By the way, those Beanitos (I'm pretty sure it was those) gave me LOTS of painful gas. I won't be eating those again. Period.

Day Seventeen - July 17, 2014

Okay, I munched on some light popcorn at work (healthy), and by the time I got home, I was really ready for a fight with somebody, anybody. Very grumpy. I have got to go easy on the corn. NO two days in a row! (I gave that popcorn away today to a friend at work...go me) It doesn't seem to have an effect on me if I only have it occasionally, but I don't like feeling like I need to yell at somebody.

Weight: 198.4

iced coffee normal, with cinnamon
skipped breakfast
southwest chicken salad at work (lg)
light popcorn
chips (always the same kind -- Kettle brand with sea salt)
taco casserole with ground turkey
great northern beans
grean peas

water: 40 oz.
exercise: Daily Burn (25 min), Yoga Flex (10), to and from work, 10 min.
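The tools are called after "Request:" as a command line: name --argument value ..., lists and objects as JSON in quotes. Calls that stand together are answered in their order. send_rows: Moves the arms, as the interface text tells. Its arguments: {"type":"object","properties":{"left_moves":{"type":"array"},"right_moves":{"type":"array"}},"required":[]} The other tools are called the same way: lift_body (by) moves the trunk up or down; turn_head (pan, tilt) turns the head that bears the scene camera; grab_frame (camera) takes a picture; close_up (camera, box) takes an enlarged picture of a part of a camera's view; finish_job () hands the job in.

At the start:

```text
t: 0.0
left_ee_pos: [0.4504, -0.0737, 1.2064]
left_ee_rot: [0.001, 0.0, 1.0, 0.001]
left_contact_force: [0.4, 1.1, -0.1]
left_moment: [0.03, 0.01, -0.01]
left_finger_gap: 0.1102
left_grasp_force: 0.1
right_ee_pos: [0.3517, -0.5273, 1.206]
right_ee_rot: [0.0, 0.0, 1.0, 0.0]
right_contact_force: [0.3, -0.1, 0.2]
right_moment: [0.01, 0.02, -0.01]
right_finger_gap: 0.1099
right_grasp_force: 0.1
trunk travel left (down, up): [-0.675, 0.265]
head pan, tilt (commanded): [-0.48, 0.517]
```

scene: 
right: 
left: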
Day Sixteen - July 16, 2014

Okay, I admit it, I have slacked off, been lazy, totally forgotten to blog the last few days. As a result, I can barely remember what I've eaten....bad lady. The good news is that I don't have to remember too strenuously, because I have been pretty good. But I'll do my best. I must say here that I have changed my "weighing" habit, which might make my weight seem higher for several days to a week. Let's just say that previously, I made sure I didn't eat or drink anything, and I wouldn't weigh until I had "emptied out"...to put it delicately. Well, that has proved to be problematic since my schedule has become permanently very early (I get up 4:00-4:30). That early, some days, my body just isn't awake yet, and I would end up skipping breakfast or running late or forgetting to drink my first glass of water. So, now I am weighing right when I get up to get it out of the way, and it's working much better with my morning routine....and the upside is that when I'm a little on the high side, I can tell myself, "Well, I probably would be a half pound lighter if......." Hey, whatever makes me happy, right? Am I right???? I'm not worried about it, I know it'll all even out, and as I lose weight, it will show no matter when I weigh or how I do it. Weight today: 198.8

iced coffee, regular with a splash of cinnamon (I keep hearing how good for you cinnamon and honey are, so I'm trying to work them in whenever I can...I would sure like to get sick LESS this winter).
skipped breakfast
brown rice and beans
whole avocado
chips/salsa
scorched cream corn (new recipe Steph found)
breaded chicken patty
bun
honey mustard
onions, peppers, salt, pepper

water: 40 oz
exercise: rode long way to work, 15 min., 5 min. home

Day Fifteen - July 15, 2014

Weight: 199.0 ... back up again....sigh. I refuse to let this get me down, because I know that exercise will help push that number down, Down, DOWN.

iced coffee
peanut butter, honey, cinnamon sandwich on whole wheat
teriyaki chicken/rice bowl from Costco
sea salt chips/salsa
turkey meatloaf
great northern beans
cornbread
peas


water: 16 oz
exercise: Daily Burn (25 min) + Yoga Flex (10 min), to and from work, 10 min.

Tuesday, July 15, 2014

Day Fourteen - July 14, 2014

Weight today: 198.6.

Iced coffee with  8 oz. coffee, one packet stevia, one packet SF cocoa, 1 cup coconut milk
1 1/4 cup healthy cereal with 3/4 coconut milk
1/2 of a hamburger bun cinnamon toast
"smoothie" with banana, blueberry yogurt, coconut milk, honey, cinnamon
1/2 a grilled chicken breast
chips and salsa (healthier chips)
1/2 c broccoli
1 c spaghetti
1/2 c meat sauce with italian sausage


water: 16 oz
exercise: 30 minute "Bollywood" routine with daily burn (made me SWEAT!)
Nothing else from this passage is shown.